§ QUOTED PASSAGE
»»

Whether accelerated by internal events such as school shootings or external factors like reported rates of youth violence, it is clear that crime—as a potential part of the school imaginary—has become a chief organizing principle shaping educational operations. Today, the distinction between school discipline and formal punishment has become less clear given the influx of criminal justice practices (Kupchik, 2010). Although zero tolerance policies, metal detectors, police officers, surveillance cameras, and drug-sniffing dogs signify the criminal justice system, they have increasingly become part of the school’s natural environment. Of course there are schools and segments within education that do not reflect these macro trends toward greater security and governance. However, given institutional pressures, public demand, political rhetoric, or ideological leanings, evidence suggests that the criminalization of school discipline has affected most schools across the nation. Specifically, no matter the socio-economic or demographic composition of students, a majority of schools have adopted similar harsh, exclusive security-based strategies (Kupchik, 2010; Lyons and Drew, 2006). The widespread use of crime control practices and policies signals the growing legitimacy of using criminal justice strategies to manage and control youth in educational settings. It appears that crime, fear, insecurity, and larger shifts in governance have paved a new avenue for governmental expansion which mobilizes additional crime control efforts that have recently targeted students.

««

§ EXERCISE
Could you carry on with the quoted passage from where it ends?

§ SOURCE DATA
»»

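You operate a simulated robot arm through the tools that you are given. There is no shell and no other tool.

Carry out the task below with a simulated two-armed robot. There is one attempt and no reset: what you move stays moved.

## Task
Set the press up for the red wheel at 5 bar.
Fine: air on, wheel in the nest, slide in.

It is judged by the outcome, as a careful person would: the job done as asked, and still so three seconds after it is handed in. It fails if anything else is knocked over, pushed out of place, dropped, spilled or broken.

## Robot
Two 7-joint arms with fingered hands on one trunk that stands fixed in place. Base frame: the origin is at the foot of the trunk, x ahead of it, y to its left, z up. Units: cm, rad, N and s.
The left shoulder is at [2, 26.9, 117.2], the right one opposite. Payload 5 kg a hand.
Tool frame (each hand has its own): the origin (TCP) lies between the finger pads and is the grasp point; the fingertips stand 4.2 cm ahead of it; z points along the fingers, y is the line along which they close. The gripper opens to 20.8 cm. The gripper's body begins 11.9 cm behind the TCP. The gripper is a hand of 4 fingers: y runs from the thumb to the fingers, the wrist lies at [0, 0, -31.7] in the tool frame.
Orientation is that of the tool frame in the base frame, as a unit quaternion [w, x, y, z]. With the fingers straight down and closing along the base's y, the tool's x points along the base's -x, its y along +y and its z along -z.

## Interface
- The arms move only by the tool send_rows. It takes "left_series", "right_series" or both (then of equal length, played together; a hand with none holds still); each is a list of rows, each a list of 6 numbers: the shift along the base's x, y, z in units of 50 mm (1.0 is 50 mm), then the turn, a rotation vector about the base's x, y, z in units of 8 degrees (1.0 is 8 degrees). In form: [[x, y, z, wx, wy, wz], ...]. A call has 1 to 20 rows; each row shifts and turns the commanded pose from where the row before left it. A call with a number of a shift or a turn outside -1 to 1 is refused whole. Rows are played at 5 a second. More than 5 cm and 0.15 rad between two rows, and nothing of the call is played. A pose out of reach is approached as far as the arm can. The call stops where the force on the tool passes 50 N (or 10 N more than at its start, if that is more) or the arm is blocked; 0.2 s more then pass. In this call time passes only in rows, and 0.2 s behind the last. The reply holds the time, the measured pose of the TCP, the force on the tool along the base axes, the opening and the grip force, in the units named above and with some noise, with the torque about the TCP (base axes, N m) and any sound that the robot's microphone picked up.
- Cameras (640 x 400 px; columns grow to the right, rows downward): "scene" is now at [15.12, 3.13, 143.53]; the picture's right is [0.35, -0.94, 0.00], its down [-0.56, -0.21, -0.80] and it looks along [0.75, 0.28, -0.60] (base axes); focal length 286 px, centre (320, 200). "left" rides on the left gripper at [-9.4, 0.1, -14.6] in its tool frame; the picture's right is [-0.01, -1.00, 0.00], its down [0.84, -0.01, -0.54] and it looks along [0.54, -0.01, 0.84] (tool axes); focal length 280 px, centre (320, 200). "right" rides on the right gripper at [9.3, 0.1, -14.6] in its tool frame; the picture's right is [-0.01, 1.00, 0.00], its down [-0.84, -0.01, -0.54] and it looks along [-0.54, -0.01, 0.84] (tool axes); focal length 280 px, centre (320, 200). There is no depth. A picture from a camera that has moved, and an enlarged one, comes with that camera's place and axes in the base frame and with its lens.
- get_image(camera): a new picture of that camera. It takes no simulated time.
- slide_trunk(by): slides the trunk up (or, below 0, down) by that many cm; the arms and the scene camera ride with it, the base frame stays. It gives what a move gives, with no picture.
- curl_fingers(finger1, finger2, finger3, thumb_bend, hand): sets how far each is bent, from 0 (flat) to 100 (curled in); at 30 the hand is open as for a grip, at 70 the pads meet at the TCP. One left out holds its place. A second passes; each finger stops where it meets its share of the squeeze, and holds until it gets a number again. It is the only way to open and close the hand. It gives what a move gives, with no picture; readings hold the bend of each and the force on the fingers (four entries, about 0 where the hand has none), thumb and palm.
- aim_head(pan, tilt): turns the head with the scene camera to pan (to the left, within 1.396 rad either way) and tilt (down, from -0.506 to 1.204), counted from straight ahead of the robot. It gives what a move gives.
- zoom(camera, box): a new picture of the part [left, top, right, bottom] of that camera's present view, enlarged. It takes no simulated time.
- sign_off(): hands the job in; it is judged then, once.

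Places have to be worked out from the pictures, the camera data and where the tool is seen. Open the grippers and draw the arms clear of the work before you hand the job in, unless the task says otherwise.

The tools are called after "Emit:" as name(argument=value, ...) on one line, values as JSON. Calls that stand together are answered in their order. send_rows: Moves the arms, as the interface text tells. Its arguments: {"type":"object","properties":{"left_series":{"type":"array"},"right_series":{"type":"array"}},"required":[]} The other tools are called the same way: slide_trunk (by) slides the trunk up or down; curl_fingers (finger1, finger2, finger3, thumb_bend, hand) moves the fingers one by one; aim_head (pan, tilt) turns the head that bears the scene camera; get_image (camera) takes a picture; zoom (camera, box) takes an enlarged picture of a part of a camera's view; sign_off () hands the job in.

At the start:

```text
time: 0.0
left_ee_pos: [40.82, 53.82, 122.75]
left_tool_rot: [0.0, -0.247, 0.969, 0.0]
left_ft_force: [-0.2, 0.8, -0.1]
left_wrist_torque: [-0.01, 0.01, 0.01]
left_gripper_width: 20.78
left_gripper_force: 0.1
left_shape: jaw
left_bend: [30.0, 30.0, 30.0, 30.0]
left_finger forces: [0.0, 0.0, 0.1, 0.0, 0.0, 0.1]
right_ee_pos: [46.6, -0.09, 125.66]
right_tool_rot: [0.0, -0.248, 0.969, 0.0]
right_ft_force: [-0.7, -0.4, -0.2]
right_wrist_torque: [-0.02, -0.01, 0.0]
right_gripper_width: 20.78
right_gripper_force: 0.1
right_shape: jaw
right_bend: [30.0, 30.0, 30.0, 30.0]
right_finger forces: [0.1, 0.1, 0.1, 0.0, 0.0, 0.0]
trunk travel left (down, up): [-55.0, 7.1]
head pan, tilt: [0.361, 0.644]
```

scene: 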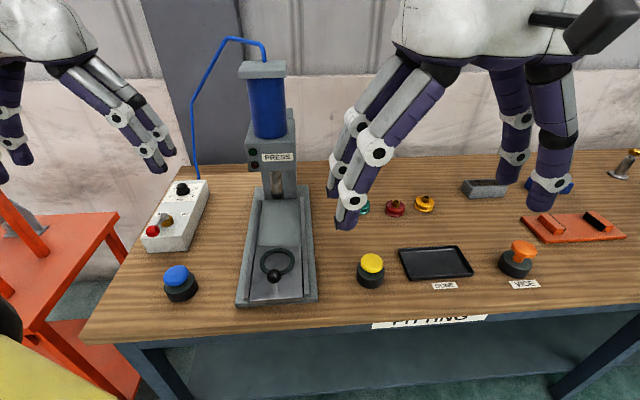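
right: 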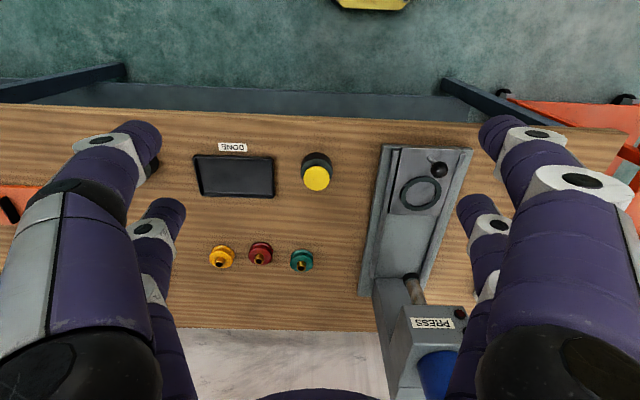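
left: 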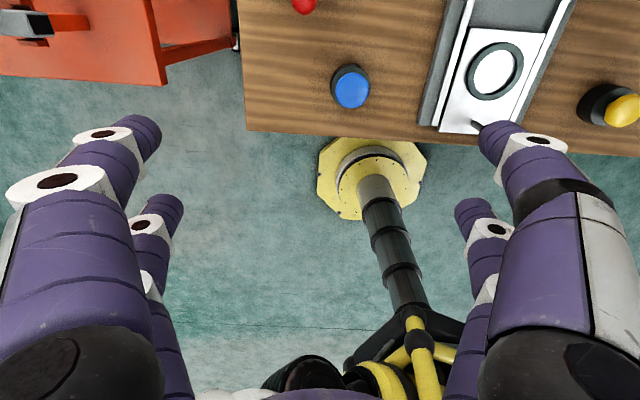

««

§ RESULT OF THIS TASK
The following builds on these accounts by further investigating the financial context of school discipline and security. Though scholars like Hirschfield (2008), Kupchik and Monahan, 2006, and Simon (2007) establish that the political economy shapes school discipline and security, these studies offer only a limited treatment of the subject. In particular, they only provide overviews of the imprint of decades-long trends toward postindustrialism and neoliberal policies. This article expands this discussion by considering the specific financial arrangements into which schools operate, with attention to how criminal justice practices become tightly coupled with disciplinary practices. The goal is not to explain why we have certain policies, since, as the prior research illustrates, the explanations of such a widespread social phenomenon are complex and deserve a more detailed investigation than can be offered here. Instead, the following expands the existing discussion of school discipline and security by illustrating how specific financial arrangements accelerate and reshape practices that are currently in place in schools.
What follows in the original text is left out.